Action is the fiber of your brain diet. What does that even mean? Properly digested information and ideas WILL GENERATE action, mental and physical. You should be thinking. Dreaming. Imagining. Applying new thoughts to your own situation in some way. It should stir something within you! If your reading doesn’t inspire any actual response, it’s worthless.

How can you find fiber for your brain food? It’s easier than you would think. Consider your needs, interests, questions, and ignorance. Let them direct you when choosing what to read. Don’t just be compelled along like flotsam on tides of waste, bumping into whatever drifts near you, scrolling, searching, clicking, from one to the next to the next with almost no sense of decision.

Repeat after me: I choose what I read.

Say that as many times as you need to, then do it.

Ideas are the carbs and fats you need for practical ongoing activity. Nowadays, our ideas are coming into our mind almost exclusively as images, pictures, and video clips. This is like sugary sodas and candy. They blast their way into your bloodstream the moment they’re in your stomach—heady, exciting, energizing—followed by a crash, weariness, lethargy and discouragement. The secret to slowing down your idea intake, and forcing your brain to digest calmly is WORDS.
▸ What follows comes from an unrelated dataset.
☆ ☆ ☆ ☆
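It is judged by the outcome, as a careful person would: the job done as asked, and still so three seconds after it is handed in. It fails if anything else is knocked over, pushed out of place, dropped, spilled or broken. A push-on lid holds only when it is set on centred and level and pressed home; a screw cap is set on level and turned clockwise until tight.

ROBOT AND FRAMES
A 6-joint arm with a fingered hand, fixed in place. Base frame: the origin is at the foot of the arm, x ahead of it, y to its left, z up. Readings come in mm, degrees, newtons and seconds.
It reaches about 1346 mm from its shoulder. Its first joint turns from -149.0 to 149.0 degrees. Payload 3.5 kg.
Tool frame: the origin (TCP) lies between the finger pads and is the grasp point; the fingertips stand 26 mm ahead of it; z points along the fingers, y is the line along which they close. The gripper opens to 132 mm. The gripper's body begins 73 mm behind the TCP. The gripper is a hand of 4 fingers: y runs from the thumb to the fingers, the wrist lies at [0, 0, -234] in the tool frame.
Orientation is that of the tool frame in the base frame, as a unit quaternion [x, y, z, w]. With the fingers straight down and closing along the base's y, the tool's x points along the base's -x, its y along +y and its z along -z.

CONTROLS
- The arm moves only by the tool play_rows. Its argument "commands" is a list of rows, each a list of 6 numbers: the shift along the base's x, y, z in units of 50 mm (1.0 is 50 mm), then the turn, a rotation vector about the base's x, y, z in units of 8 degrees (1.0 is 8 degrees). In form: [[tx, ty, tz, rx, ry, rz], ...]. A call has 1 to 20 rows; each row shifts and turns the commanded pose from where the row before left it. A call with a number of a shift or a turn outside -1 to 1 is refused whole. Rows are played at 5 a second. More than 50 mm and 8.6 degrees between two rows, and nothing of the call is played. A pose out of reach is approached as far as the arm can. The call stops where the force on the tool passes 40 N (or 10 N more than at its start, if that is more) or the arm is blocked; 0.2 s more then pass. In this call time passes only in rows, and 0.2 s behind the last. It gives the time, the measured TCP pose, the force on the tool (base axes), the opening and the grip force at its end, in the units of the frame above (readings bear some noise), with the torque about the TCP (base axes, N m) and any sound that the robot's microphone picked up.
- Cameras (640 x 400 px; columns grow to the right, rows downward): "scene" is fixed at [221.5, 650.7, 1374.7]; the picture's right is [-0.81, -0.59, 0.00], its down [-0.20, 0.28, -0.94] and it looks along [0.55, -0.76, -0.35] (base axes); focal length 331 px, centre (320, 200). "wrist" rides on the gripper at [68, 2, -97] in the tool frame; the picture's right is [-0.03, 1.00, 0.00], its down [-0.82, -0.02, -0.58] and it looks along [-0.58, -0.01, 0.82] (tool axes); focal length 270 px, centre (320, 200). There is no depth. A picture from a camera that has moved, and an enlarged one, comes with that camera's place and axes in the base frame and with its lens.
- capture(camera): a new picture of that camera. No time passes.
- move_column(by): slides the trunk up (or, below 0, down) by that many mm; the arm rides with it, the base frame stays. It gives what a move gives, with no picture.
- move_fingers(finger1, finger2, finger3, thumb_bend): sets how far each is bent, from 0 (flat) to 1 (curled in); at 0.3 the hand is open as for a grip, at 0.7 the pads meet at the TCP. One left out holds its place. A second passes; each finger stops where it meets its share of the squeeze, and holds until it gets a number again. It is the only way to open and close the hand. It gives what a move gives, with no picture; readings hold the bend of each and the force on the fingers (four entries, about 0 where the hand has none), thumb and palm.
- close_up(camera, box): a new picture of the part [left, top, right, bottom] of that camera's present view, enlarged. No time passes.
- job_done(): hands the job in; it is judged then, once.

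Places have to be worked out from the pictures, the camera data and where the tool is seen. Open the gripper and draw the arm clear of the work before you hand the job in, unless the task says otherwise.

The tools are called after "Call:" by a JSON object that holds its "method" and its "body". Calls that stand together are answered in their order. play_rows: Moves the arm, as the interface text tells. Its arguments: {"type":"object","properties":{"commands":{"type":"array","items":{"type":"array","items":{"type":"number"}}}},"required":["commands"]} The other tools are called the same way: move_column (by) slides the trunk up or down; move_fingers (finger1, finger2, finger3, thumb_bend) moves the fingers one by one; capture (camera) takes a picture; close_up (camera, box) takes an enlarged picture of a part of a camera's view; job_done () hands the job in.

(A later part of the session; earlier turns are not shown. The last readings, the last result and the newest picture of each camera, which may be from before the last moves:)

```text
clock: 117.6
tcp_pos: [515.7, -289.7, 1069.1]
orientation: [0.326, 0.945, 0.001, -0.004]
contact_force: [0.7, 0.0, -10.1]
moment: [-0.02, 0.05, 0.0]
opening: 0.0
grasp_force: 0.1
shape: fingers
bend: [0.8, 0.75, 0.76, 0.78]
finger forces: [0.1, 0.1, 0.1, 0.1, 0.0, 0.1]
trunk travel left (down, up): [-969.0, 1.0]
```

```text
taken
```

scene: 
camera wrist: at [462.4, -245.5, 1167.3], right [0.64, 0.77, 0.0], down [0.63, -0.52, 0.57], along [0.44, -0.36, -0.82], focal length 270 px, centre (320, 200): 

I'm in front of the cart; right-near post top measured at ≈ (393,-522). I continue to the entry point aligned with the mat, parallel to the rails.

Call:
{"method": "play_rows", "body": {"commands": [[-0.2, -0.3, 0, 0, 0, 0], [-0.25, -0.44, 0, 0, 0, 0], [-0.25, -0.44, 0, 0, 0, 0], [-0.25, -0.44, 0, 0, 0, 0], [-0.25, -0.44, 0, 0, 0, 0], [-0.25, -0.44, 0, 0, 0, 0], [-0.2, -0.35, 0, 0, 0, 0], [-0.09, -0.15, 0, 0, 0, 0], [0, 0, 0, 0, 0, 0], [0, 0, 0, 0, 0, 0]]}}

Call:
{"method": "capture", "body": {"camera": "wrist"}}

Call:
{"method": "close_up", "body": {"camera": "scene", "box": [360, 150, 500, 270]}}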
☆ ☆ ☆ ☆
Picture media addicts are going to find this hard but take a few moments to find a good article about one of the pics you like—and read it. All those subterranean chambers of the brain, like bowels, will ponder and massage that info, drawing out micronutrients you didn’t even know you needed.

Stories are meals prepared for your brain. This is how we store memories, process experiences, and apply what we learn. Wisdom can’t exist in our minds without some story context. Knowledge that is digested and stirs action will develop into a personal biography, a living tale.

We need to make sense of the sequence of happenings in our lives, the ebb and flow of circumstances, the cacophony of a multitude of tiny decisions made all day, every day. Story is what draws out meaning and imbues the life of an average person with value.

Reading is a habit.

Whether you’ve loved reading or avoided it at all costs, you can build a new habit. Discipline yourself 10 or 15 minutes a day to read, consciously choosing quality brain food, and give yourself 30 days. Having a regular reading spot helps, so does reading at the same time every day.

Articles, quotes, blogs, online snippets—they’re fine for daily light reading as long as you balance your intake and include enough mental substance.

Books

Choose amazing books. Why do I say something that you would think is obvious? Because it takes effort. Don’t read formula books. Don’t read stupid books. Don’t read poorly written books that grate on your mental ears. When you’re trying to revive a love of reading, you can’t waste time on something you despise; (this doesn’t apply to overly critical readers).

If you read before bed and get drowsy, let it lull you to sleep. You’re still establishing a habit. Before long you will look forward to your bedtime reading—though you may want to focus on something that doesn’t keep you up at night.

If reading has never been a joy but you wish it were, consider this. Pattern recognition can be learned at any age and practice will make it easier. Set up a reasonable plan. Choose a book that is captivating and easy. Even children’s books can be great classics.

We have the power to influence our thoughts with reading and shape our minds with the information we absorb. Using our eyes to take in and digest new ideas gives us food for thought and creativity. It’s brain food. It’s heart food, too. Even people who have an aversion to reading ought to find ways to glean sustenance for their minds and souls. At the core, we all need the same things and it’s okay for our tastes to be different.

There are delights in reading books that can never be tasted any other way.